#### Exercise description
Your task is to tally the lines of the listing containing the word "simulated" and report the figure alone.

[Logs of tool calls and replies]

☆ ☆ ☆ ☆ ☆

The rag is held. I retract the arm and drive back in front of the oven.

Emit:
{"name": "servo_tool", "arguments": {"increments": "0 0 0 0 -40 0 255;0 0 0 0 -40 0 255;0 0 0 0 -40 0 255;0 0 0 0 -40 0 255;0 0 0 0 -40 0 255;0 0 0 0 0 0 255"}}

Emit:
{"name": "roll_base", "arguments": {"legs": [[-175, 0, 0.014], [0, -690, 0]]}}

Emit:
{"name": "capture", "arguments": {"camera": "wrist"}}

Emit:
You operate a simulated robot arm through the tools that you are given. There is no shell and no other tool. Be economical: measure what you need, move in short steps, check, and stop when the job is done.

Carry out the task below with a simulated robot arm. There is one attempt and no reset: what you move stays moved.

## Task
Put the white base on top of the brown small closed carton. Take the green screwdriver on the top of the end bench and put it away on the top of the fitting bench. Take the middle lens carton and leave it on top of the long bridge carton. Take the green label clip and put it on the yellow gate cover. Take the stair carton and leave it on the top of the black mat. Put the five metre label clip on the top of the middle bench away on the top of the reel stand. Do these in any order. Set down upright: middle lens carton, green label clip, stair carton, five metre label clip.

☆ ☆ ☆ ☆ ☆

#### Full solution
2